We hung the England flag in the window, as though we were living in a Council Estate in Croyden as opposed to over Rockefeller Center, and being on the 33rd floor, I am not sure anyone could see it, but it made us feel better. We decorated the table with UK/USA flags
We served our guests Newcastle Brown Ale, twiglets and Walker’s Sensations, as well as the traditional American hot dogs and mustard. We even offered Heinz Baked Beans.
The games are fine and fun, but the press frenzy surrounding them is a bit odd.
The coverage, from ABC News to The BBC to The FT makes it seem as though deciding to hold the World Cup in South Africa is going to solve just about every problem the country has. In point of fact, it is going to solve nothing.
And South Africa has lots of problems, most of them economic.
About six months ago we went to Cape Town to run a VJ training seminar (and thereafter headed up the coast to Durban and Port Elizabeth).
I have been to Africa many times, but I had never been to South Africa before, and Cape Town is a stunningly beautiful city. We stayed in the Cape Grace Hotel, on the harbor (or harbour) and it is, like any 5 star hotel, both refined and luxurious. We walked Cape Town (or at least the harbor part) and it too is beautiful and wealthy. Then, like any dumb tourists, we decided it would be fun to visit the ‘wine’ country, so the hotel assembled for us a BMW7 with uniformed driver and tinted windows and we headed north on the very good highways that South Africa has.
A bit out of the city, we passed what is the biggest slum I have ever seen in my life (and I have seen a lot), most of it screened off from view. But enough so you could see there was something really big out there.
The driver told me that this was Khayelitsha – the largest township in South Africa. He told me some 3 million people lived there, (though the official numbers are lower).
If you have seen the movie District 9, it is based on Khayelitsha, so I am told.
I asked our driver to get off the highway and drive into the township. He was very reluctant (very)! But we were the people paying the bills and he ultimately complied.
There is but one road that winds through Khayelitsha – a bit like going into Ikea. Once you get in you have to go all the way through to get out. So we did. This, I am told, was to make ‘security’ easier in the days of Apartheid. Maybe even still today.
Now, I have seen the worst favelas outside of Rio, I have been to the poorest villages in Sudan or Niger; I have lived in Palestinian refugee camps in Gaza. I have never seen anything like the concentrated and intense poverty of Khayelitsha.

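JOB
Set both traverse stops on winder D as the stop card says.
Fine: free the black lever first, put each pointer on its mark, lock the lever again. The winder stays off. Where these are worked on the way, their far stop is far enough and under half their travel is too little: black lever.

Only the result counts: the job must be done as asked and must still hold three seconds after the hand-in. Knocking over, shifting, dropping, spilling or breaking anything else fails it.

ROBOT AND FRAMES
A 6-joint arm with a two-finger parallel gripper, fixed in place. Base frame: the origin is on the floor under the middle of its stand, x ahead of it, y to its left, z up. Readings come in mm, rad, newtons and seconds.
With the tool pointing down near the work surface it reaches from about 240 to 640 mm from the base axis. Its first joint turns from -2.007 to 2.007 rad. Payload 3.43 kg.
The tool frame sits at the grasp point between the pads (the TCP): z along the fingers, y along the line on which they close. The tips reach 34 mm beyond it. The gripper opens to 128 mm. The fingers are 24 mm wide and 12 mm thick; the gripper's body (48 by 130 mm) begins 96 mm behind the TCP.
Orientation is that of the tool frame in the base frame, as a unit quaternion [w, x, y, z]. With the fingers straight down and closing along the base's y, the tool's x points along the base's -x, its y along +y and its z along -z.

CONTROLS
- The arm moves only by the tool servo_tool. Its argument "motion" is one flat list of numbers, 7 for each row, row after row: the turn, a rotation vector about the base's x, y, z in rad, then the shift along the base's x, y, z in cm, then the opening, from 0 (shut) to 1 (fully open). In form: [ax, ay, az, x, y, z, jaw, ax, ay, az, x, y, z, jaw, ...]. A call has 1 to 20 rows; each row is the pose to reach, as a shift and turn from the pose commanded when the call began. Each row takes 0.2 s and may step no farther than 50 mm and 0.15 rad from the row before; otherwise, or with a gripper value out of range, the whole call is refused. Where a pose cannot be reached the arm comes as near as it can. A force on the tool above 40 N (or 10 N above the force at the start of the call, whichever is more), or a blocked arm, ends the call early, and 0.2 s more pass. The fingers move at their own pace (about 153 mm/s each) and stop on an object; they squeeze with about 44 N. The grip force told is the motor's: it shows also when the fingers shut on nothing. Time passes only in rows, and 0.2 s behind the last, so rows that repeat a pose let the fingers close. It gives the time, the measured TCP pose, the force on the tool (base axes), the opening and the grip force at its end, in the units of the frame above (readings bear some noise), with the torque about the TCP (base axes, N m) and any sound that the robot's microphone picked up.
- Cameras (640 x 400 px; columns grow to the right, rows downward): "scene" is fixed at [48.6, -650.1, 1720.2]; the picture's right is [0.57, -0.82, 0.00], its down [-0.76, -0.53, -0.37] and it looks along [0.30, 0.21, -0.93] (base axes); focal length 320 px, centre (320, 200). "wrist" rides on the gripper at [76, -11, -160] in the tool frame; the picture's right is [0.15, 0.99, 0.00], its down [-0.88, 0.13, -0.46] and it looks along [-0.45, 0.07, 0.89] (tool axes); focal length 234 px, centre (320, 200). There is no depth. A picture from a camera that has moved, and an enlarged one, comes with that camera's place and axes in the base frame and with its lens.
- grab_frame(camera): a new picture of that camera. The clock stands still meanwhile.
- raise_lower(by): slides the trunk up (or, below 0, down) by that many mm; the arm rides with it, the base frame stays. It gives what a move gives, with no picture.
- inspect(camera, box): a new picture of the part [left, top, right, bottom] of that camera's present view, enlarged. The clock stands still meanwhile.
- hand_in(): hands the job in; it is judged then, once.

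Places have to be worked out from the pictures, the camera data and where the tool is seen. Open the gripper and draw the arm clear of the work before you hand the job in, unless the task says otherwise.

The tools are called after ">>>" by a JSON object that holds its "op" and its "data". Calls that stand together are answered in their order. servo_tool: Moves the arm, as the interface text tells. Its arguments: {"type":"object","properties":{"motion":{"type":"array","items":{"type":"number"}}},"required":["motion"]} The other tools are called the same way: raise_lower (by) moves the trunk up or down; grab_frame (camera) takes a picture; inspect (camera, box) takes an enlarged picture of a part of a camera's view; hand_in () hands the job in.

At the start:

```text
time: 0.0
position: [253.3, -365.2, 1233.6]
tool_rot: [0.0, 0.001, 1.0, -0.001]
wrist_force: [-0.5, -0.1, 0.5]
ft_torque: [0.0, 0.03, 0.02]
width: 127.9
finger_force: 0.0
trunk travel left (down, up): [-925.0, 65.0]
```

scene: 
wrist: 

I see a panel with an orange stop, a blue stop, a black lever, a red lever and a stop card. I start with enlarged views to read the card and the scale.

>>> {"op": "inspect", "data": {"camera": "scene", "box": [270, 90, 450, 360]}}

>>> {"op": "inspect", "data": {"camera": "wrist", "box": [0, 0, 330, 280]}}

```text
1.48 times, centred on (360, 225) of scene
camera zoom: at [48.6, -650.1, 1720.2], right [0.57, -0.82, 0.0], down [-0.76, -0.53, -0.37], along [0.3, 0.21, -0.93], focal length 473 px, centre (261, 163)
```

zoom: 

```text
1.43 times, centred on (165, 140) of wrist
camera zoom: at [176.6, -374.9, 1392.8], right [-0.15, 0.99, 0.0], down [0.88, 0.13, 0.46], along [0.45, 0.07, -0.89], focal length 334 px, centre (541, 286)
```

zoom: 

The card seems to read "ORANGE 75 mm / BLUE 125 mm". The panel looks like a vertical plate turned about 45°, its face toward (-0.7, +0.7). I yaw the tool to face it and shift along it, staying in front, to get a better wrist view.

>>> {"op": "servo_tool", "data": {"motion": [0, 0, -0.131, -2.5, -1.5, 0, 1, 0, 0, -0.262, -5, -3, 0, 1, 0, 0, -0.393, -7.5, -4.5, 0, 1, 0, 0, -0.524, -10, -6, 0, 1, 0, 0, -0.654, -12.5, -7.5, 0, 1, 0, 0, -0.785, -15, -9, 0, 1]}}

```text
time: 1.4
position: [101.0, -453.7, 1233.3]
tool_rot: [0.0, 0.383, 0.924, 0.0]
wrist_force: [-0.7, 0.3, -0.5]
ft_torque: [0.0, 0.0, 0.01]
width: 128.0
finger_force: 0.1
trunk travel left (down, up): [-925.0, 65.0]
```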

So now when I watch the coverage of the World Cup and I see package after package on TV news explaining to me how the World Cup is going to change these people’s lives, I am at a loss to understand how.
According to the official FIFA website, the World Cup will cost South Africa $3.7 billion. That’s to build the stadium, put in the roads, upgrades to the venues, video infrastructure and so on. I have no doubt that a good percentage of that $3.7 billion will go to a few construction companies and their lives will be infinitely improved by the World Cup in South Africa.

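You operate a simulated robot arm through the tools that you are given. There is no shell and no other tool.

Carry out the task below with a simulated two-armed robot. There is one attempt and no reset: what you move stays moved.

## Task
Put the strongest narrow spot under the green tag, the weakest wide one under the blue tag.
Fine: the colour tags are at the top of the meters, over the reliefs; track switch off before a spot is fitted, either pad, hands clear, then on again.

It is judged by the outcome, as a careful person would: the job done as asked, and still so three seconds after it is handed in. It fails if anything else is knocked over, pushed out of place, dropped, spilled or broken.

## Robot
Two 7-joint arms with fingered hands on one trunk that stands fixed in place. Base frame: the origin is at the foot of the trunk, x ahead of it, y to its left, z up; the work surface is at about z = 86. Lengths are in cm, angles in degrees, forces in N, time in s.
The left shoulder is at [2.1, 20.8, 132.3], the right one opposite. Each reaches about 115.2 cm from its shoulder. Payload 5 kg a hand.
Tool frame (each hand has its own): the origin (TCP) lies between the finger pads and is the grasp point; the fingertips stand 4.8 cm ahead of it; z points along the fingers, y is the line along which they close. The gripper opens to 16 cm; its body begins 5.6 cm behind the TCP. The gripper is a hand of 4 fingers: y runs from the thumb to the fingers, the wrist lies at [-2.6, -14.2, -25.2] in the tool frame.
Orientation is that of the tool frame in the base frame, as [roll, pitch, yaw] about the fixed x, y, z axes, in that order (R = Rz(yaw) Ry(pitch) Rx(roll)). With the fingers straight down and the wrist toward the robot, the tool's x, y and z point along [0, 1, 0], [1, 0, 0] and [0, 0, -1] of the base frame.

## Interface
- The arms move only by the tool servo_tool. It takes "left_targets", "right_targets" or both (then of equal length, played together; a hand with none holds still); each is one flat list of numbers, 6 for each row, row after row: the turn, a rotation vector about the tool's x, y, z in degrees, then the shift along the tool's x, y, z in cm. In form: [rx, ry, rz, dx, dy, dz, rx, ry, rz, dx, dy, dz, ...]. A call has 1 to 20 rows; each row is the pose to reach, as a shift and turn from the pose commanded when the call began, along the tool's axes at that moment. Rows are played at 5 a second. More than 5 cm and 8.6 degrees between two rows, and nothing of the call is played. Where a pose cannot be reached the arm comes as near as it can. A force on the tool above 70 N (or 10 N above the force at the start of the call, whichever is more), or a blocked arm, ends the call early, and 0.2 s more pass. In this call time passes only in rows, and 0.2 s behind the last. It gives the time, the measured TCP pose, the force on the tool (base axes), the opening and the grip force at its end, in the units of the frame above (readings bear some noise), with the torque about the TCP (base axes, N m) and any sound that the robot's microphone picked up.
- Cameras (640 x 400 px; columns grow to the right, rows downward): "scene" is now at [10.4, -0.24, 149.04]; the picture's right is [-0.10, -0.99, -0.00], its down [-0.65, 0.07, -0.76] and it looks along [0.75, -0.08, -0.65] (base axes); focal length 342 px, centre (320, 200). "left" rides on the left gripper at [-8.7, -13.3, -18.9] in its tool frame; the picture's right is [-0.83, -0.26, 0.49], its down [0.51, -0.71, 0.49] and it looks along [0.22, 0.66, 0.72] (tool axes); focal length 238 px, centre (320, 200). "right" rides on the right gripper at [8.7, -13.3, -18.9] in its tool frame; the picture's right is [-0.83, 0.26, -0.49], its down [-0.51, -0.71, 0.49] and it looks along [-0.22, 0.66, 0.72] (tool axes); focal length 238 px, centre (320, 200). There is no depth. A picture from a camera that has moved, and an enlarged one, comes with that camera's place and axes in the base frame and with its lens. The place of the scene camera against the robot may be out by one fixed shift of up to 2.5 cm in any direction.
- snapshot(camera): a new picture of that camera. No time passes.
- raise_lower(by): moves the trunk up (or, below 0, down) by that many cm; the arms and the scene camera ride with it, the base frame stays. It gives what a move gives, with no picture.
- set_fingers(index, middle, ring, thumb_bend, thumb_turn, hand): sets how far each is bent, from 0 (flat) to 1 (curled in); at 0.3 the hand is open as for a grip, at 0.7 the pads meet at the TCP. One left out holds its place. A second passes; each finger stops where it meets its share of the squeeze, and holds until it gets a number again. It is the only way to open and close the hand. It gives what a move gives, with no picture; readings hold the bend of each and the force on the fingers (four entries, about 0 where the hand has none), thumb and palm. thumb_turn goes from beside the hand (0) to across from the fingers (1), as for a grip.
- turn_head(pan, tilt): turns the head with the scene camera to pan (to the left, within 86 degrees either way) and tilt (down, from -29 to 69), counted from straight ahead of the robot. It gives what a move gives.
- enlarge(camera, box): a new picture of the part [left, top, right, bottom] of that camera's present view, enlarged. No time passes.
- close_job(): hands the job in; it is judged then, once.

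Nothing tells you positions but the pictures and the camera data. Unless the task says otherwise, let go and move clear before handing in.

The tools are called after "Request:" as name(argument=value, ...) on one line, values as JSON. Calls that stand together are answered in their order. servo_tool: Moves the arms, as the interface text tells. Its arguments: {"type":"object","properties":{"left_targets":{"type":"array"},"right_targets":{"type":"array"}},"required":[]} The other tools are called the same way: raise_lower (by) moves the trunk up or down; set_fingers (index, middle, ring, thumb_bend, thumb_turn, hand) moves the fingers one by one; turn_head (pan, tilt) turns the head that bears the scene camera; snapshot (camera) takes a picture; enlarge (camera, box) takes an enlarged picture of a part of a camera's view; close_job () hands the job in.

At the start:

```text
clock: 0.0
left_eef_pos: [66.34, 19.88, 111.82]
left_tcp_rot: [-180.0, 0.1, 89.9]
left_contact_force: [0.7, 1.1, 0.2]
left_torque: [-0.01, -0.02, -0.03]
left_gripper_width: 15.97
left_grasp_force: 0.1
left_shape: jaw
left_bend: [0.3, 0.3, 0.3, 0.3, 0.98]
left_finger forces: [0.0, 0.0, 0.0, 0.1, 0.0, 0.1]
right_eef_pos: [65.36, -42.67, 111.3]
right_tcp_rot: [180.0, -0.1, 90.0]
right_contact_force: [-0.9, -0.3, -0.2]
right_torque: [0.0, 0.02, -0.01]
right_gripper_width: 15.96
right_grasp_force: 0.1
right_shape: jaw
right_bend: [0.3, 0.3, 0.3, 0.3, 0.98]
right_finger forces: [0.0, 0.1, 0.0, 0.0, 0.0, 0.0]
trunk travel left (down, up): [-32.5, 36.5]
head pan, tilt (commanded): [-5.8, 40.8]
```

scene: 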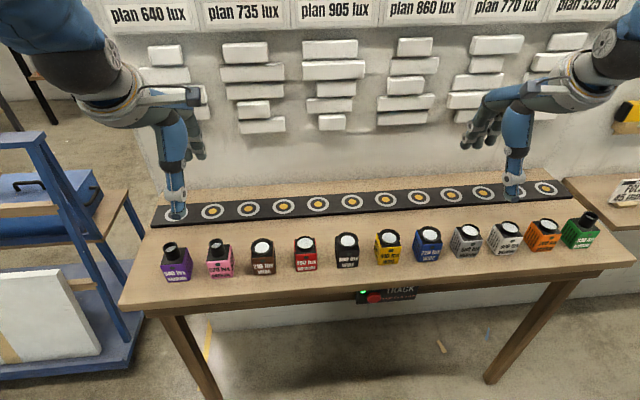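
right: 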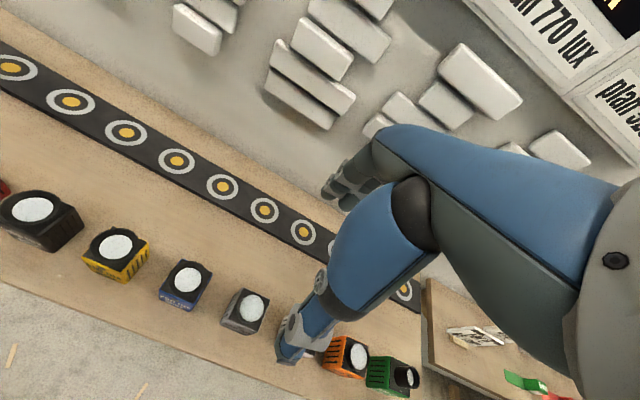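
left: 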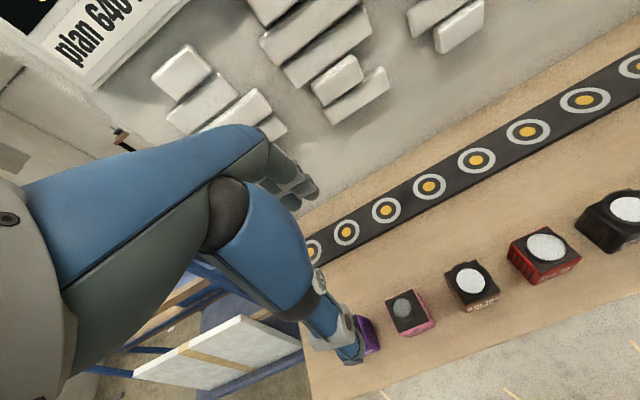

As for the people of Khayelitsha, or a dozen other townships or a hundred other villages across South Africa, I cannot understand how the expenditure of $3.7 billion to build a stadium benefits them one iota. Yet to see them dancing in the streets because the World Cup is now in South Africa is saddening beyond words.
The Romans had a term for it.
They called it Bread and Circus.
They kept the peasantry entertained.
And that’s all this is now. Entertainment for the peasants. A public relations show by the government of South Africa. How much better it would be if they were to spend that $3.7 billion on decent schools.
Then, it might make a difference.
But not this.
Pass the Marmite?
1 Comment
jonathan berman June 13, 2010
Hi Michael,
It was good to have you here earlier this year in Cape Town, and would love to have you back here working on a series or two.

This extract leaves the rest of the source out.